Dataset excerpt -
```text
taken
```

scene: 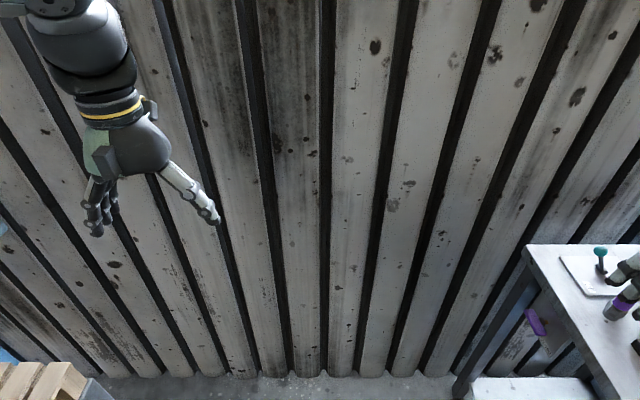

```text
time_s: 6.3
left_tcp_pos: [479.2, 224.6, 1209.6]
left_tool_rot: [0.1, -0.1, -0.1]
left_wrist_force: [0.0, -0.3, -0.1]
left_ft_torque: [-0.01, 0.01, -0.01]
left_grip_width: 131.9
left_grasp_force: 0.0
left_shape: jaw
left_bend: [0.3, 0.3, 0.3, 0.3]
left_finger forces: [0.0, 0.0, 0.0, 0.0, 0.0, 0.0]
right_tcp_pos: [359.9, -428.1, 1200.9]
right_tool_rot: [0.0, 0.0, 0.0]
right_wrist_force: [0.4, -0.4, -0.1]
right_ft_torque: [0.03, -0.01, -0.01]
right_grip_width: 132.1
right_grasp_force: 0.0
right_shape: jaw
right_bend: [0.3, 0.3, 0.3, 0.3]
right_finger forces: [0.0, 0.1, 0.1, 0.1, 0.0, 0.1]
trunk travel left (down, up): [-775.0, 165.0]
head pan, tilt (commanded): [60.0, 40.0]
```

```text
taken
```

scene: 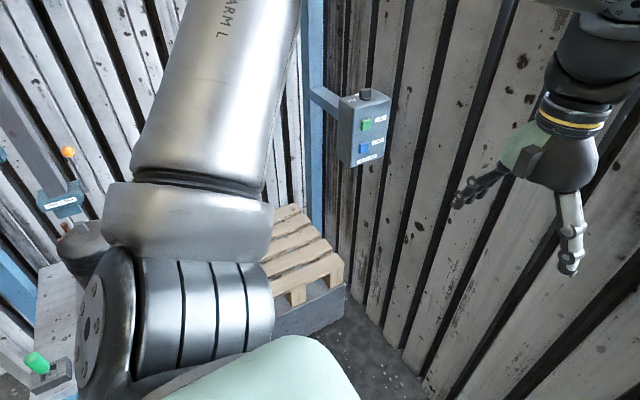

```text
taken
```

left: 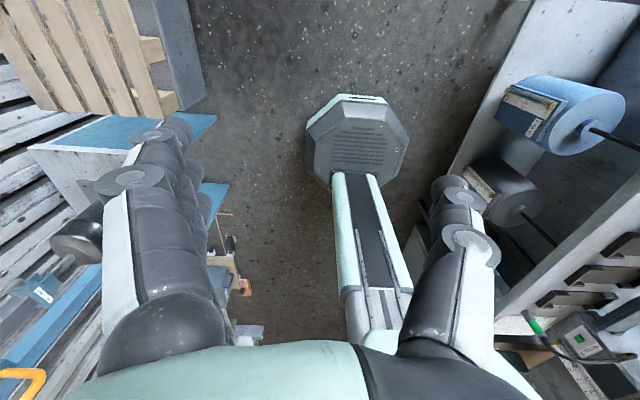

Exercise objective -
Your answer is an exact quotation from the passage provided: it starts at "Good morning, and" and ends at "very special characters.".

Passage provided -
Good morning, and welcome back to Masterpiece Theater here on Hipsters of the Coast for Parallels, a brand new series exploring Upper Deck’s Marvel Masterpieces from 2016-2020.

I’ve spent the better part of the last six months delving into the most recent 2020 set by Dave Palumbo. As I neared its completion, I became curious about how his work would connect to the two “modern” Masterpiece sets that came before him. The 2016 set was done by Joe Jusko, artist of the first Marvel Masterpieces set in 1992 and in 2018 Simone Bianchi followed in his footsteps and completed his own Marvel Masterpieces set with new characters, new Battle Spectra scenes, and an entirely different stylistic take on the Marvel universe. And then in 2020, Dave Palumbo took the reins and once again gave the world a brand new take of these very special characters.

Each of the three sets are completely unique, and puts an artist’s style in the full spotlight. Jusko’s look is classic comic book, with all the muscle, color, and vibrancy of the sets from the 1990s, but reimagined for a new century. Bianchi is more contemporary: darker, grittier and using bold blacks and colored outlines to make his characters distinct. Palumbo falls somewhere in the middle: his big, bold brushstrokes give a painterly feel to the genre, and bring balance to the modern Masterpieces. His rendition is something that trading cards have never seen.

Complete response -
Good morning, and welcome back to Masterpiece Theater here on Hipsters of the Coast for Parallels, a brand new series exploring Upper Deck’s Marvel Masterpieces from 2016-2020.

I’ve spent the better part of the last six months delving into the most recent 2020 set by Dave Palumbo. As I neared its completion, I became curious about how his work would connect to the two “modern” Masterpiece sets that came before him. The 2016 set was done by Joe Jusko, artist of the first Marvel Masterpieces set in 1992 and in 2018 Simone Bianchi followed in his footsteps and completed his own Marvel Masterpieces set with new characters, new Battle Spectra scenes, and an entirely different stylistic take on the Marvel universe. And then in 2020, Dave Palumbo took the reins and once again gave the world a brand new take of these very special characters.